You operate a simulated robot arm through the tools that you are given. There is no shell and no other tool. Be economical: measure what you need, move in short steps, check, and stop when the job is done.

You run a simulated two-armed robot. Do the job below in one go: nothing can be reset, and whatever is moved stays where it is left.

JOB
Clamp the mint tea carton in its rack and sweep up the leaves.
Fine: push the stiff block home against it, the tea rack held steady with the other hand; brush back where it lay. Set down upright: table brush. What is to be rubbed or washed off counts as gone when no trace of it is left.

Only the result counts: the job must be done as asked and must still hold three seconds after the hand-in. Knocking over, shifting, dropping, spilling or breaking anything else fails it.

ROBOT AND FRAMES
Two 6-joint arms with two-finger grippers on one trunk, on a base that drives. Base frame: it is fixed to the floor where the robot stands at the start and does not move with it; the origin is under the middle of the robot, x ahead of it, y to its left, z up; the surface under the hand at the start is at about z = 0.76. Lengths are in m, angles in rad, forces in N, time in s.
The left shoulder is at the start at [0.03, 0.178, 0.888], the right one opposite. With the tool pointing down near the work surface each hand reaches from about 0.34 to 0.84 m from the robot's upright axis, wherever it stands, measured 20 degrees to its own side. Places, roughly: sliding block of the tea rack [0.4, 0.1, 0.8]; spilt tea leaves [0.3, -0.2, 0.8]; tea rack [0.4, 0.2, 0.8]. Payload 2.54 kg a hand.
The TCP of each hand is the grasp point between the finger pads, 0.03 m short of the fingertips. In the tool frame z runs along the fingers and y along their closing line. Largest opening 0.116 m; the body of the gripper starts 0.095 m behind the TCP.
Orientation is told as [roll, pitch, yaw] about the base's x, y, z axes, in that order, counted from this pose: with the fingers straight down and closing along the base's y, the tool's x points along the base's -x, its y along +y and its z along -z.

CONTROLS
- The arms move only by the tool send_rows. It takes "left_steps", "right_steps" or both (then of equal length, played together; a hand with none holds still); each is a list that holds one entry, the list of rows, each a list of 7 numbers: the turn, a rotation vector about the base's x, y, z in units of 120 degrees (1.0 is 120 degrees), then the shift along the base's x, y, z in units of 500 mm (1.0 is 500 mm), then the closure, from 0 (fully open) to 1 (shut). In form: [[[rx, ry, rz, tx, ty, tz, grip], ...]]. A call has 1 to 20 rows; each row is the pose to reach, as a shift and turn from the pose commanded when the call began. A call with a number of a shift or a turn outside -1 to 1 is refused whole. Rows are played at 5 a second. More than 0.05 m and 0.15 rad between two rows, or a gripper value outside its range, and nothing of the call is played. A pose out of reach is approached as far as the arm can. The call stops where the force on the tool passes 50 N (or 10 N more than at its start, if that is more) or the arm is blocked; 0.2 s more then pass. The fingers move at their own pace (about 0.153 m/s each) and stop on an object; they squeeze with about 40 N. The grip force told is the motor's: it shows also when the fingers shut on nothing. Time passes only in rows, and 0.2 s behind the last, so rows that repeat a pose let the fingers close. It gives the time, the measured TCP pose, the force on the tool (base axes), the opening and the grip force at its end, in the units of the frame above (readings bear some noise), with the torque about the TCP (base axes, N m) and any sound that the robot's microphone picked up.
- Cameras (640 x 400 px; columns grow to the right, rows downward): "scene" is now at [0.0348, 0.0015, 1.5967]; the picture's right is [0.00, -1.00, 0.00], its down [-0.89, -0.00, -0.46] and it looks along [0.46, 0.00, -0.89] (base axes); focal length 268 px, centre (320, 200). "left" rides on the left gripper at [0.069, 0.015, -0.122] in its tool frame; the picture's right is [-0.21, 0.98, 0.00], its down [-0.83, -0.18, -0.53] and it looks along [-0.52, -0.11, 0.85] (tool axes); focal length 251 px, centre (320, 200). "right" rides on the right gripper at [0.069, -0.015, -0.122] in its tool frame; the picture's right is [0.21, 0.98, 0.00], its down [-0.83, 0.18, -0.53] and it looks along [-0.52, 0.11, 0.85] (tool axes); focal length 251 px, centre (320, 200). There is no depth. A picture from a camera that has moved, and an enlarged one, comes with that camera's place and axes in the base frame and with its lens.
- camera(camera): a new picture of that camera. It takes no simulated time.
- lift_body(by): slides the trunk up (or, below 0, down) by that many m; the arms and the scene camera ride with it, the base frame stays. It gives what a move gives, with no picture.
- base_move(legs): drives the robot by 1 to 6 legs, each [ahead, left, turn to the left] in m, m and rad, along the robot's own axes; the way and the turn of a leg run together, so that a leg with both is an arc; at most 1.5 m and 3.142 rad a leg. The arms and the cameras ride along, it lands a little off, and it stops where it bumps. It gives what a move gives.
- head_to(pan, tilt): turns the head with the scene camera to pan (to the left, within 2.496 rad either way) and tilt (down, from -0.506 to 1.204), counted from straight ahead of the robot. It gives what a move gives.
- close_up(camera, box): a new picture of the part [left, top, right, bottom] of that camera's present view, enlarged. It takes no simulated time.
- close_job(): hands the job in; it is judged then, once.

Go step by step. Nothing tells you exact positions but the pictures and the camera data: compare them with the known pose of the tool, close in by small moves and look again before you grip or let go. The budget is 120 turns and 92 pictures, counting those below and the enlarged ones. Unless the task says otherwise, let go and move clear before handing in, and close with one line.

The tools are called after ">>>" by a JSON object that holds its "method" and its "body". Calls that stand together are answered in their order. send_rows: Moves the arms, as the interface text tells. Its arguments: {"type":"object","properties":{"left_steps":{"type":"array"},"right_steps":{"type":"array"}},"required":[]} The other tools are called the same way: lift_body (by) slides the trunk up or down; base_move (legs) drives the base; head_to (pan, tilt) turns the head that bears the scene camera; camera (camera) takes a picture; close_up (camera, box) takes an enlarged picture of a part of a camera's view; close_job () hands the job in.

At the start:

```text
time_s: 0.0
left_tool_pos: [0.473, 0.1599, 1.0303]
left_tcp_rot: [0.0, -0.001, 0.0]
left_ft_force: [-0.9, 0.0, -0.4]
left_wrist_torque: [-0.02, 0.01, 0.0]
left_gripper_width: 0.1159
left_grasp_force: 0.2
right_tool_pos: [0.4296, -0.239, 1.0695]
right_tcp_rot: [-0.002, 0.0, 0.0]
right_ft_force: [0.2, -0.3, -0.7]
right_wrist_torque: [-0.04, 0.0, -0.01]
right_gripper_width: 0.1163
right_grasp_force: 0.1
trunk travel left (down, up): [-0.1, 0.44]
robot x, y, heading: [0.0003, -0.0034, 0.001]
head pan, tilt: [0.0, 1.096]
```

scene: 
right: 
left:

# # # # # # #

Stated exercise: Tally the lines in this data that hold the word "stays" and state only the count.

Correct response: 2